## EXERCISE DIRECTIONS
Reproduce every line of the listing as written, apart from the pictures. The answer is a JSON array that holds each line as a string and skips blank lines.

══ RECORDED INFORMATION ══

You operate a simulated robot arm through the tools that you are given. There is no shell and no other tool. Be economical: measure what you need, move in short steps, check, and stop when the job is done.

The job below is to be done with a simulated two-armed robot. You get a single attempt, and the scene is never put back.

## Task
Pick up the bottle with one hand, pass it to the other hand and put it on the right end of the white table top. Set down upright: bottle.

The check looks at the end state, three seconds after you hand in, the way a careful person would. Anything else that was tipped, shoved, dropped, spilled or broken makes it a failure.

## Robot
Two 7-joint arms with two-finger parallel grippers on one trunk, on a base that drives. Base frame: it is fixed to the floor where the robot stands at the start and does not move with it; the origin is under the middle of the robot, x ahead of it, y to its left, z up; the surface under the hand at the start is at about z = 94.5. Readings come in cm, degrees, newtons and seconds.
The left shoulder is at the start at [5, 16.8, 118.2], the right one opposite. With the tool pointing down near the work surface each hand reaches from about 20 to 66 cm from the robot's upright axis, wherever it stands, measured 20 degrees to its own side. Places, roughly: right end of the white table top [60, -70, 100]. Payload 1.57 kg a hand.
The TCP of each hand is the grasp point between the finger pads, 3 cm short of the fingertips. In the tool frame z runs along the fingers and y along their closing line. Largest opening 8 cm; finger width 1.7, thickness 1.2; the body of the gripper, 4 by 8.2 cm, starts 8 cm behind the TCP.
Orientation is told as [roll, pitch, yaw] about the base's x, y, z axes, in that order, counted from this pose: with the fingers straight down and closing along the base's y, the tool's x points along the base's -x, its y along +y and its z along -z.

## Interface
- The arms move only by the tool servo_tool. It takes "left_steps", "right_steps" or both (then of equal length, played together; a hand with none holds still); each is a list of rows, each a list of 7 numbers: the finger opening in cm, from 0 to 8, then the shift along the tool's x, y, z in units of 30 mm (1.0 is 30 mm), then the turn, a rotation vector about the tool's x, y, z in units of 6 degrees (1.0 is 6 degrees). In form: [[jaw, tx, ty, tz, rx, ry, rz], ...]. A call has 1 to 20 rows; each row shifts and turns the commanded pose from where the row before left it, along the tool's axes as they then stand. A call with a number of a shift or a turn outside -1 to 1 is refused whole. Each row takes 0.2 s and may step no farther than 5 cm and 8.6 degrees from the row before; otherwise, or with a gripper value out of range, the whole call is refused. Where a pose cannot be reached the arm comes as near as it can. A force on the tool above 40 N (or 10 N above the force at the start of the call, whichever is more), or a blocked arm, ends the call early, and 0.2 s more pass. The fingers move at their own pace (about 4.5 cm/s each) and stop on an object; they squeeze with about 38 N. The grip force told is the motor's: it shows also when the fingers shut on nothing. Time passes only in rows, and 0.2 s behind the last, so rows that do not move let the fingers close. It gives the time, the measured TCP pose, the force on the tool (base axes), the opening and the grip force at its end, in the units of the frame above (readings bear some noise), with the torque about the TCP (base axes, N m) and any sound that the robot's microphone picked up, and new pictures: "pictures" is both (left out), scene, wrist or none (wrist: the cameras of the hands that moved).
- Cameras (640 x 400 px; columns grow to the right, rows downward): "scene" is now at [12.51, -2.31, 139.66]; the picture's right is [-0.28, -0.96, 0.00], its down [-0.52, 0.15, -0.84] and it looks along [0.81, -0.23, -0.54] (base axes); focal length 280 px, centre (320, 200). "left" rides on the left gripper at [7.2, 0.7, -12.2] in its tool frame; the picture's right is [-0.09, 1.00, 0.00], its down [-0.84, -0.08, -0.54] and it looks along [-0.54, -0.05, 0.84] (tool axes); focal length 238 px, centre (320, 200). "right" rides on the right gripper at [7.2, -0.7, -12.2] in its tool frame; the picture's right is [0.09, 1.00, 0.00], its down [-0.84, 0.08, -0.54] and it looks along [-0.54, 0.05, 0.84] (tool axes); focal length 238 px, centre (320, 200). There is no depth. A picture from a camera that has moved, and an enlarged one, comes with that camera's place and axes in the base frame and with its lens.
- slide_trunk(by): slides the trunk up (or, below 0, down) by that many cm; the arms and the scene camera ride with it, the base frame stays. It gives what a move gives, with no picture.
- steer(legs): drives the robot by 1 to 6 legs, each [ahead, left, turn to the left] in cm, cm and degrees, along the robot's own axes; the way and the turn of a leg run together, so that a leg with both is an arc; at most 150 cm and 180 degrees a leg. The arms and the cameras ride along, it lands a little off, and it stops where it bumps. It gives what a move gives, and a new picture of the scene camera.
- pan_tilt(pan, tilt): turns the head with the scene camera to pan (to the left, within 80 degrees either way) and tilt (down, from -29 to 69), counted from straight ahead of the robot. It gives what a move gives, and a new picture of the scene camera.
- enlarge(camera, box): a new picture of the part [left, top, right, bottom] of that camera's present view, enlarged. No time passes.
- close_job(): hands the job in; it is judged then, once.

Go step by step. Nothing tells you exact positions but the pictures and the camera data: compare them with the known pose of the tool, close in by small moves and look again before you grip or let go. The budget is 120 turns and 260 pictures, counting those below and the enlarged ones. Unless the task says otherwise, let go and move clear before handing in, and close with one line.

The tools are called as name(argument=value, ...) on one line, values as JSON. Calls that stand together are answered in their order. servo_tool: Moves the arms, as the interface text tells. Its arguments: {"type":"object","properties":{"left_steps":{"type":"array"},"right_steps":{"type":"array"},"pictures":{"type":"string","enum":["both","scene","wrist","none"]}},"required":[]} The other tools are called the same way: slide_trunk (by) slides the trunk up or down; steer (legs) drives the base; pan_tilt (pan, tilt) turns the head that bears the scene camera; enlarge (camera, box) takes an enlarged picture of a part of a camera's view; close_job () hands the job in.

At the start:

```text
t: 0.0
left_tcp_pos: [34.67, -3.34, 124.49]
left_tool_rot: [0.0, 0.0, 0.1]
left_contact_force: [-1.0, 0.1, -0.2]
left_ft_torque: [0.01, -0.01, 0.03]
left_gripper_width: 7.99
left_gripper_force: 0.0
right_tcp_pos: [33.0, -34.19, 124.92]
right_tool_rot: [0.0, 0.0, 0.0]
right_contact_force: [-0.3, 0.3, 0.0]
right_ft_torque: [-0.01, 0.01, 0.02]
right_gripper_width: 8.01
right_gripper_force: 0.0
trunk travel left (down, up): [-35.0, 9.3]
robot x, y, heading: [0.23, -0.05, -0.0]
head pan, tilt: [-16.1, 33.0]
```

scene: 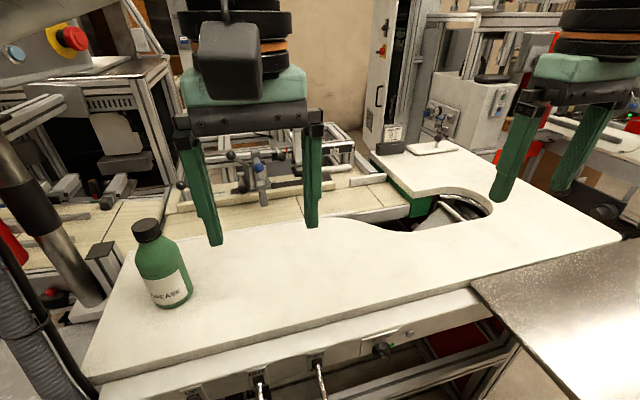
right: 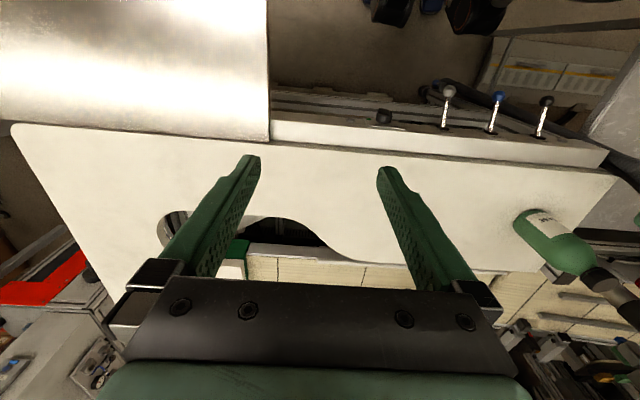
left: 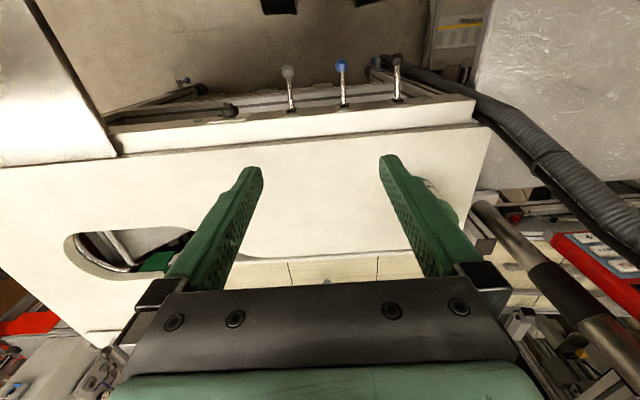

═══

## ANSWER IN FULL
[
  "You operate a simulated robot arm through the tools that you are given. There is no shell and no other tool. Be economical: measure what you need, move in short steps, check, and stop when the job is done.",
  "The job below is to be done with a simulated two-armed robot. You get a single attempt, and the scene is never put back.",
  "## Task",
  "Pick up the bottle with one hand, pass it to the other hand and put it on the right end of the white table top. Set down upright: bottle.",
  "The check looks at the end state, three seconds after you hand in, the way a careful person would. Anything else that was tipped, shoved, dropped, spilled or broken makes it a failure.",
  "## Robot",
  "Two 7-joint arms with two-finger parallel grippers on one trunk, on a base that drives. Base frame: it is fixed to the floor where the robot stands at the start and does not move with it; the origin is under the middle of the robot, x ahead of it, y to its left, z up; the surface under the hand at the start is at about z = 94.5. Readings come in cm, degrees, newtons and seconds.",
  "The left shoulder is at the start at [5, 16.8, 118.2], the right one opposite. With the tool pointing down near the work surface each hand reaches from about 20 to 66 cm from the robot's upright axis, wherever it stands, measured 20 degrees to its own side. Places, roughly: right end of the white table top [60, -70, 100]. Payload 1.57 kg a hand.",
  "The TCP of each hand is the grasp point between the finger pads, 3 cm short of the fingertips. In the tool frame z runs along the fingers and y along their closing line. Largest opening 8 cm; finger width 1.7, thickness 1.2; the body of the gripper, 4 by 8.2 cm, starts 8 cm behind the TCP.",
  "Orientation is told as [roll, pitch, yaw] about the base's x, y, z axes, in that order, counted from this pose: with the fingers straight down and closing along the base's y, the tool's x points along the base's -x, its y along +y and its z along -z.",
  "## Interface",
  "- The arms move only by the tool servo_tool. It takes \"left_steps\", \"right_steps\" or both (then of equal length, played together; a hand with none holds still); each is a list of rows, each a list of 7 numbers: the finger opening in cm, from 0 to 8, then the shift along the tool's x, y, z in units of 30 mm (1.0 is 30 mm), then the turn, a rotation vector about the tool's x, y, z in units of 6 degrees (1.0 is 6 degrees). In form: [[jaw, tx, ty, tz, rx, ry, rz], ...]. A call has 1 to 20 rows; each row shifts and turns the commanded pose from where the row before left it, along the tool's axes as they then stand. A call with a number of a shift or a turn outside -1 to 1 is refused whole. Each row takes 0.2 s and may step no farther than 5 cm and 8.6 degrees from the row before; otherwise, or with a gripper value out of range, the whole call is refused. Where a pose cannot be reached the arm comes as near as it can. A force on the tool above 40 N (or 10 N above the force at the start of the call, whichever is more), or a blocked arm, ends the call early, and 0.2 s more pass. The fingers move at their own pace (about 4.5 cm/s each) and stop on an object; they squeeze with about 38 N. The grip force told is the motor's: it shows also when the fingers shut on nothing. Time passes only in rows, and 0.2 s behind the last, so rows that do not move let the fingers close. It gives the time, the measured TCP pose, the force on the tool (base axes), the opening and the grip force at its end, in the units of the frame above (readings bear some noise), with the torque about the TCP (base axes, N m) and any sound that the robot's microphone picked up, and new pictures: \"pictures\" is both (left out), scene, wrist or none (wrist: the cameras of the hands that moved).",
  "- Cameras (640 x 400 px; columns grow to the right, rows downward): \"scene\" is now at [12.51, -2.31, 139.66]; the picture's right is [-0.28, -0.96, 0.00], its down [-0.52, 0.15, -0.84] and it looks along [0.81, -0.23, -0.54] (base axes); focal length 280 px, centre (320, 200). \"left\" rides on the left gripper at [7.2, 0.7, -12.2] in its tool frame; the picture's right is [-0.09, 1.00, 0.00], its down [-0.84, -0.08, -0.54] and it looks along [-0.54, -0.05, 0.84] (tool axes); focal length 238 px, centre (320, 200). \"right\" rides on the right gripper at [7.2, -0.7, -12.2] in its tool frame; the picture's right is [0.09, 1.00, 0.00], its down [-0.84, 0.08, -0.54] and it looks along [-0.54, 0.05, 0.84] (tool axes); focal length 238 px, centre (320, 200). There is no depth. A picture from a camera that has moved, and an enlarged one, comes with that camera's place and axes in the base frame and with its lens.",
  "- slide_trunk(by): slides the trunk up (or, below 0, down) by that many cm; the arms and the scene camera ride with it, the base frame stays. It gives what a move gives, with no picture.",
  "- steer(legs): drives the robot by 1 to 6 legs, each [ahead, left, turn to the left] in cm, cm and degrees, along the robot's own axes; the way and the turn of a leg run together, so that a leg with both is an arc; at most 150 cm and 180 degrees a leg. The arms and the cameras ride along, it lands a little off, and it stops where it bumps. It gives what a move gives, and a new picture of the scene camera.",
  "- pan_tilt(pan, tilt): turns the head with the scene camera to pan (to the left, within 80 degrees either way) and tilt (down, from -29 to 69), counted from straight ahead of the robot. It gives what a move gives, and a new picture of the scene camera.",
  "- enlarge(camera, box): a new picture of the part [left, top, right, bottom] of that camera's present view, enlarged. No time passes.",
  "- close_job(): hands the job in; it is judged then, once.",
  "Go step by step. Nothing tells you exact positions but the pictures and the camera data: compare them with the known pose of the tool, close in by small moves and look again before you grip or let go. The budget is 120 turns and 260 pictures, counting those below and the enlarged ones. Unless the task says otherwise, let go and move clear before handing in, and close with one line.",
  "The tools are called as name(argument=value, ...) on one line, values as JSON. Calls that stand together are answered in their order. servo_tool: Moves the arms, as the interface text tells. Its arguments: {\"type\":\"object\",\"properties\":{\"left_steps\":{\"type\":\"array\"},\"right_steps\":{\"type\":\"array\"},\"pictures\":{\"type\":\"string\",\"enum\":[\"both\",\"scene\",\"wrist\",\"none\"]}},\"required\":[]} The other tools are called the same way: slide_trunk (by) slides the trunk up or down; steer (legs) drives the base; pan_tilt (pan, tilt) turns the head that bears the scene camera; enlarge (camera, box) takes an enlarged picture of a part of a camera's view; close_job () hands the job in.",
  "At the start:",
  "```text",
  "t: 0.0",
  "left_tcp_pos: [34.67, -3.34, 124.49]",
  "left_tool_rot: [0.0, 0.0, 0.1]",
  "left_contact_force: [-1.0, 0.1, -0.2]",
  "left_ft_torque: [0.01, -0.01, 0.03]",
  "left_gripper_width: 7.99",
  "left_gripper_force: 0.0",
  "right_tcp_pos: [33.0, -34.19, 124.92]",
  "right_tool_rot: [0.0, 0.0, 0.0]",
  "right_contact_force: [-0.3, 0.3, 0.0]",
  "right_ft_torque: [-0.01, 0.01, 0.02]",
  "right_gripper_width: 8.01",
  "right_gripper_force: 0.0",
  "trunk travel left (down, up): [-35.0, 9.3]",
  "robot x, y, heading: [0.23, -0.05, -0.0]",
  "head pan, tilt: [-16.1, 33.0]",
  "```",
  "scene: ",
  "right: ",
  "left: "
]